LIFE SOUNDTRACK: Warpaint - Exquisite Corpse
The first time I heard about Warpaint was in fall 2010, weeks before the release of their first full length album The Fool. I immediately checked my streaming service and found their 2008 EP Exquisite Corpse. It’s a big EP with six songs, totaling in 34 minutes and I fell in love with it at first listen.
Coincidentally CMJ Music Marathon happened at the same time in New York and it was the first time Elke and I went out see a few shows. Warpaint didn’t play that year (they did the year before, which lead to them signing with Rough Trade Records), but nonetheless they made music feeling more exciting to me when Elke and I went out to see some shows of other bands. I remember well, after Vanity Theft gig at Webster Hall Studio I left my bag at a bar nearby and when I went back all the way from Brooklyn to the East Village to pick it up, I was listening to Exquisite Corpse and it felt so good.
Webster Hall Studio was also the first time when I saw them live and I was rarely so excited for a show.
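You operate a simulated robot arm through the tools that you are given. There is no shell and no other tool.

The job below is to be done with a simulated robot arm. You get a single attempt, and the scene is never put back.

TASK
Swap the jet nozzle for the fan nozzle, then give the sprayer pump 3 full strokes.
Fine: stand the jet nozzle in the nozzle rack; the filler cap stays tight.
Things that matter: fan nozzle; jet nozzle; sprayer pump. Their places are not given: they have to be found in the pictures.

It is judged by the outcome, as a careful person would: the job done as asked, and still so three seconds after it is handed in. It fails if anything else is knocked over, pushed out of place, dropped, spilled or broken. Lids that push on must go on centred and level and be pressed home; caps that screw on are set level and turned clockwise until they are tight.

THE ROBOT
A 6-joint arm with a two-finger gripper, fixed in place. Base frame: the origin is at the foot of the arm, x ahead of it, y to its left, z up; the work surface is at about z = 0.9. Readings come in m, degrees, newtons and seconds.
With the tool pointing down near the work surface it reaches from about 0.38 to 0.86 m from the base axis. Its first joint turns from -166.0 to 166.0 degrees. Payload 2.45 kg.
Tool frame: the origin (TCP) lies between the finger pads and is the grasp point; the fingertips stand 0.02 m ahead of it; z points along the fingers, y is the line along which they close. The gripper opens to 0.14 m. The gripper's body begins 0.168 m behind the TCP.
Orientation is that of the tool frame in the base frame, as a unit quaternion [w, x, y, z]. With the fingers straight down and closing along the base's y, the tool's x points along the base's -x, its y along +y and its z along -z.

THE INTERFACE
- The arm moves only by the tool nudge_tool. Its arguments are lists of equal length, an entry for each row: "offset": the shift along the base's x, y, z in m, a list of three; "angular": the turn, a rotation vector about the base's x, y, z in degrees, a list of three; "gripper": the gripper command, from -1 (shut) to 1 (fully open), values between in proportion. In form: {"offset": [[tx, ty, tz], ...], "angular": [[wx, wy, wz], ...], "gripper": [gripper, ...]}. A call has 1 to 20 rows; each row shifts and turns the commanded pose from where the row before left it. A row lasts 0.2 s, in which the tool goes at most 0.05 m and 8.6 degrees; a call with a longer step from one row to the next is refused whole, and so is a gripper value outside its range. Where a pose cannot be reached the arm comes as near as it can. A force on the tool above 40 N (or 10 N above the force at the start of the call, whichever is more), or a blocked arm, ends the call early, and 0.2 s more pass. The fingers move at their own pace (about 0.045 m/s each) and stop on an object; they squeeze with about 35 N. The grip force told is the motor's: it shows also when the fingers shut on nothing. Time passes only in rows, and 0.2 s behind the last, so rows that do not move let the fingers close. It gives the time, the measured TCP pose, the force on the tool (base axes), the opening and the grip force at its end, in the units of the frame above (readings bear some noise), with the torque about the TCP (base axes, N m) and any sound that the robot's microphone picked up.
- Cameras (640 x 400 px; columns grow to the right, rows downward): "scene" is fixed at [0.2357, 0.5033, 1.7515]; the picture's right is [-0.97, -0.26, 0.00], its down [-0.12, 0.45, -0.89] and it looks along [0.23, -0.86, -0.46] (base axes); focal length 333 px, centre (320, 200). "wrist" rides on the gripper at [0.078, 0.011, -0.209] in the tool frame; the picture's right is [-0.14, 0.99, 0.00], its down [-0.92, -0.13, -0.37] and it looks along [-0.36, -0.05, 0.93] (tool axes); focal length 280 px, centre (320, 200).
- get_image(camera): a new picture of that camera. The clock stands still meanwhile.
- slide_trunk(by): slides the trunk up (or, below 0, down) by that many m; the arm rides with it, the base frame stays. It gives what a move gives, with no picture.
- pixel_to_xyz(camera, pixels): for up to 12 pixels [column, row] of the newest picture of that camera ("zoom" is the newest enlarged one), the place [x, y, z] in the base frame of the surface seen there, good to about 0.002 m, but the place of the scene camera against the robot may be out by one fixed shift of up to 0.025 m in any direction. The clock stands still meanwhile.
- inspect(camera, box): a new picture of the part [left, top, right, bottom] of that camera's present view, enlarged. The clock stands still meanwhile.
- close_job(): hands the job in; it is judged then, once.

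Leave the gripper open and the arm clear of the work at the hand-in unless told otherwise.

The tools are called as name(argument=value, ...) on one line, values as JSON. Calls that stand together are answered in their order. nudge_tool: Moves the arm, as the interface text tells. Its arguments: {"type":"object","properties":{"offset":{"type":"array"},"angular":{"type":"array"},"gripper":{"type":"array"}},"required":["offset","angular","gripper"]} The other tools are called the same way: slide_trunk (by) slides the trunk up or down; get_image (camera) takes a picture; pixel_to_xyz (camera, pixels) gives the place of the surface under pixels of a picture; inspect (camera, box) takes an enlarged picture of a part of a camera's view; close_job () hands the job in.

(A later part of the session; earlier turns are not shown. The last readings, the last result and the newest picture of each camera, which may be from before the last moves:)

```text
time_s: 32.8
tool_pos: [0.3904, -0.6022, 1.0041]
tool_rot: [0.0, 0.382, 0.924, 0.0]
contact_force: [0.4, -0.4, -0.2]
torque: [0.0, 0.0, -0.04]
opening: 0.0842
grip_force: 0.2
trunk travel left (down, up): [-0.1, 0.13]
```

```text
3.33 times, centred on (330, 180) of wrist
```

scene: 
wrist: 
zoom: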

And they didn’t disappoint: in my opinion there is no better live band than Warpaint. No matter, which stage they play on, they always make it feel like a special event – in no other band I’ve seen its members are so closely connected with each other and, in extension, connected with the audience – a kind of performance only an all-female band can give.
Exquisite Corpse and the follow-up The Fool both contain tracks that Warpaint has been developing since 2004. There are great songs on it, which they still like to play at shows. My favorite is Billie Holliday, a somewhat nonsensical semi-cover of Mary Well’s My Guy. Elephants was the closing jam in many shows and they like to play Burgundy and Krimson as a merged double feature (they are variations of the same song).